◆ EXCERPT PROVIDED
Arif Eren Hayatı/Sanatı

1938 yılında Kahramanmaraş'ta doğan Arif Eren, ilk ve ortaokul öğrenimini memleketinde yaptı. Erzurum Eğitim Enstitüsü Edebiyat Bölümünü bitirdi. Çeşitli liselerde ve eğitim enstitüsünde Türkçe ve edebiyat öğretmenliği yaptı ve emekli oldu.

 

İlk şiiri 1964 yılında Çağrı dergisinde yayınlanan şairin şiirleri daha sonra Hisar, Varlık Yıllığı, Türk Edebiyatı, Milli Kültür, Defne, Ilgaz, Elif, Seviye, Güneysu, Tepe Edebiyatı, Dolunay, Alkış, Edebiyat Yaprağı gibi edebiyat dergilerinde yayınlandı.

 

2005 yılında Antalya Şair, Ozan, Yazar ve Ressamlar Kültür Derneği (ANŞO-YAD) tarafından 2. Şairler Buluşması'nda yılın Akdeniz Büyük Şiir Ödülü'ne layık görüldü.

◆ STATED GOAL A
Please copy out the portion of the excerpt provided from "İlk şiiri 1964" to "Ödülü'ne layık görüldü." without changes.

◆ MATERIAL

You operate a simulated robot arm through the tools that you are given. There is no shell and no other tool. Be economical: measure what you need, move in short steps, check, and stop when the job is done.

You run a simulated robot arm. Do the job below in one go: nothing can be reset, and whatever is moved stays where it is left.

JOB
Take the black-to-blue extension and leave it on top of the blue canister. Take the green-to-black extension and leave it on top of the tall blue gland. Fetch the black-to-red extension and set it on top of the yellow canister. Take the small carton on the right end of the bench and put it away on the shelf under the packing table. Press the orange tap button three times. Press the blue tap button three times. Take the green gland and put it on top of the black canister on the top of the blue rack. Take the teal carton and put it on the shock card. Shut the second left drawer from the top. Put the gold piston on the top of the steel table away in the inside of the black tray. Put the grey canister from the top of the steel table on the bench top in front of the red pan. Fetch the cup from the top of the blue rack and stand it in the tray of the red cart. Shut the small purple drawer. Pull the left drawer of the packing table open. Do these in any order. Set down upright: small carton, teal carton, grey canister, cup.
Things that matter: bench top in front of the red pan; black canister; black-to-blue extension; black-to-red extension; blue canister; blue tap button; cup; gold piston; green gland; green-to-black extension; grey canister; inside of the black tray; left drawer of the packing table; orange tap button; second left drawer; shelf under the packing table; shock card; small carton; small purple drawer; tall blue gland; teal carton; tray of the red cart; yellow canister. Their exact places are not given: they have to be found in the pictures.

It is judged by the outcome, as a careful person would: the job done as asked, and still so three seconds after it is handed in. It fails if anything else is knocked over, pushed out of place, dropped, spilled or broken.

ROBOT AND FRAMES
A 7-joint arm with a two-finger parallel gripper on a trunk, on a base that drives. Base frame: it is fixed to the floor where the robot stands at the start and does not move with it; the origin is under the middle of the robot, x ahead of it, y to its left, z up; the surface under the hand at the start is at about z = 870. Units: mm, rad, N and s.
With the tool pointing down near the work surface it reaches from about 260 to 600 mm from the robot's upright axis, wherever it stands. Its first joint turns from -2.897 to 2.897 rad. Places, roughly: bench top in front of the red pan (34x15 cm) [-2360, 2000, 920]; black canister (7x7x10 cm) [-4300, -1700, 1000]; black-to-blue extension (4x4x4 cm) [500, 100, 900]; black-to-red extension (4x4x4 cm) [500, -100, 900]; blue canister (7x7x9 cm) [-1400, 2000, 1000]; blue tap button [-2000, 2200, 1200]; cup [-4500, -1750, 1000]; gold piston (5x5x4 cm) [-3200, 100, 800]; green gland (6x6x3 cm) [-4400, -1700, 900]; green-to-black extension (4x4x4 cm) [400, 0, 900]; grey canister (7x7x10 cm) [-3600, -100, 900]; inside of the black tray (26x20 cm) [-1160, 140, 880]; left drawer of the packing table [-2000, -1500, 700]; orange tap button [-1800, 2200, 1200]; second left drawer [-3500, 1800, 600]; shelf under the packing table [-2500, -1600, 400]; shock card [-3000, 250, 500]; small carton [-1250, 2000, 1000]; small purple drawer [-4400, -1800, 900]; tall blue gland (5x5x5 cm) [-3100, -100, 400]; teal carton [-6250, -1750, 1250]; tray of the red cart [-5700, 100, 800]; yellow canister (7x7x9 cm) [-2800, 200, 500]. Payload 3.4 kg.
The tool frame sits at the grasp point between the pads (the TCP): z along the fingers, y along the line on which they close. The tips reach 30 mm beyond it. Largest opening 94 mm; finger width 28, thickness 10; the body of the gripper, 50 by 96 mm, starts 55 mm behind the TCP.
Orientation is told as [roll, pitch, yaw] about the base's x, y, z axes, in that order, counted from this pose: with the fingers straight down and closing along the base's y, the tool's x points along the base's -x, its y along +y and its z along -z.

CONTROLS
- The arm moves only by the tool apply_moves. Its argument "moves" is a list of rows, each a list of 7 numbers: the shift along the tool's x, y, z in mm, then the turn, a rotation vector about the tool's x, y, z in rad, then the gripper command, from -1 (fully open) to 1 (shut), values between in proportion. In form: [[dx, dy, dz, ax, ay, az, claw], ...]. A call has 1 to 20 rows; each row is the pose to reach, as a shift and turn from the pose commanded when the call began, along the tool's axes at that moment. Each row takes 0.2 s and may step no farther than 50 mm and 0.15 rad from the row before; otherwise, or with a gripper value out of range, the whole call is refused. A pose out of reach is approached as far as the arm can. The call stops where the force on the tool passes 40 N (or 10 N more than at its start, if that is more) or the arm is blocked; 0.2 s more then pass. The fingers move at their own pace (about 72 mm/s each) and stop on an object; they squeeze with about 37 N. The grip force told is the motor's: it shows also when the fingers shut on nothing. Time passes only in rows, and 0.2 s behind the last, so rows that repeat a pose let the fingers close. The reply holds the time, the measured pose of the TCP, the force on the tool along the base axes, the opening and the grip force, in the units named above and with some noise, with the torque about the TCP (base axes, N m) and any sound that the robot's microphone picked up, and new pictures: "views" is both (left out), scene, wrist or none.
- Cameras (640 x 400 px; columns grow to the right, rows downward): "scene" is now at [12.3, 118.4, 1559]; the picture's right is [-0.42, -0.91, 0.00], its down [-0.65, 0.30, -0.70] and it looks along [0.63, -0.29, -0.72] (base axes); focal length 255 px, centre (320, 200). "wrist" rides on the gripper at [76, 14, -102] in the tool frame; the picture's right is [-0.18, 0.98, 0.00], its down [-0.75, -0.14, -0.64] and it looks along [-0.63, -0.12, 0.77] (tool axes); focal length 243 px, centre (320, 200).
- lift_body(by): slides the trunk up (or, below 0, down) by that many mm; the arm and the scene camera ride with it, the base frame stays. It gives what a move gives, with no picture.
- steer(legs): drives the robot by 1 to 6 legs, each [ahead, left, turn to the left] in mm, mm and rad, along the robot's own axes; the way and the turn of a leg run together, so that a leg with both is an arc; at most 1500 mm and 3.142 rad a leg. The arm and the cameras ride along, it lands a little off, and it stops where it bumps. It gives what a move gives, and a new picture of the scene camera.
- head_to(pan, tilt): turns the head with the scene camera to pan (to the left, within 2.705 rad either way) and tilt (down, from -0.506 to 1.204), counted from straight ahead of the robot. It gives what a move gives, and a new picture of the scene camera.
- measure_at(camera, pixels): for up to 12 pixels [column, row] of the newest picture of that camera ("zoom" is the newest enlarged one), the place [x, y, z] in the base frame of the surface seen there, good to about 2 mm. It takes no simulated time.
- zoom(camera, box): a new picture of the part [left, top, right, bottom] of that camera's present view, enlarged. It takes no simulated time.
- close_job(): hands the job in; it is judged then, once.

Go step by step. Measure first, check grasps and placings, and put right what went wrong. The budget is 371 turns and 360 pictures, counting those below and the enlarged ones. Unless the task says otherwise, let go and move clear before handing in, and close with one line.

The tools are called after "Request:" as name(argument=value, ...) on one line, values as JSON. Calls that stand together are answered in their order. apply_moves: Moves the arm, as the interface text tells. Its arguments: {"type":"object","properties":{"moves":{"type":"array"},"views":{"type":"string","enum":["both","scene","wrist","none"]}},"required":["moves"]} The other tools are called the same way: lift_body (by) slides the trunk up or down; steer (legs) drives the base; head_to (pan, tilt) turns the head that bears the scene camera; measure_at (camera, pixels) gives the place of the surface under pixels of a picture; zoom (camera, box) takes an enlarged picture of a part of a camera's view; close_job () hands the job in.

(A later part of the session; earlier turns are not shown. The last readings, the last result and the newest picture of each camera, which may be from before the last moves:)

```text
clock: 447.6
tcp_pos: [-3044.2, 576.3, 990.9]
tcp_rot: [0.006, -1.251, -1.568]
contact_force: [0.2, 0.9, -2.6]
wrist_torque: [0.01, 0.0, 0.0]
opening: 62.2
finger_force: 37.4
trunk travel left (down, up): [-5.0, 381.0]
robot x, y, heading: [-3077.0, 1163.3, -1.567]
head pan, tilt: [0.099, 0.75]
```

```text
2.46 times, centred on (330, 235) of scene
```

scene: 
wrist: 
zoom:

◆ STATED GOAL B
Above are the lines; repeat exactly the ones from the line containing "- close_job(): hands" down to the line containing "Go step by step.", both inclusive.

◆ TASK SOLUTION A
İlk şiiri 1964 yılında Çağrı dergisinde yayınlanan şairin şiirleri daha sonra Hisar, Varlık Yıllığı, Türk Edebiyatı, Milli Kültür, Defne, Ilgaz, Elif, Seviye, Güneysu, Tepe Edebiyatı, Dolunay, Alkış, Edebiyat Yaprağı gibi edebiyat dergilerinde yayınlandı.

 

2005 yılında Antalya Şair, Ozan, Yazar ve Ressamlar Kültür Derneği (ANŞO-YAD) tarafından 2. Şairler Buluşması'nda yılın Akdeniz Büyük Şiir Ödülü'ne layık görüldü.

◆ TASK SOLUTION B
- close_job(): hands the job in; it is judged then, once.

Go step by step. Measure first, check grasps and placings, and put right what went wrong. The budget is 371 turns and 360 pictures, counting those below and the enlarged ones. Unless the task says otherwise, let go and move clear before handing in, and close with one line.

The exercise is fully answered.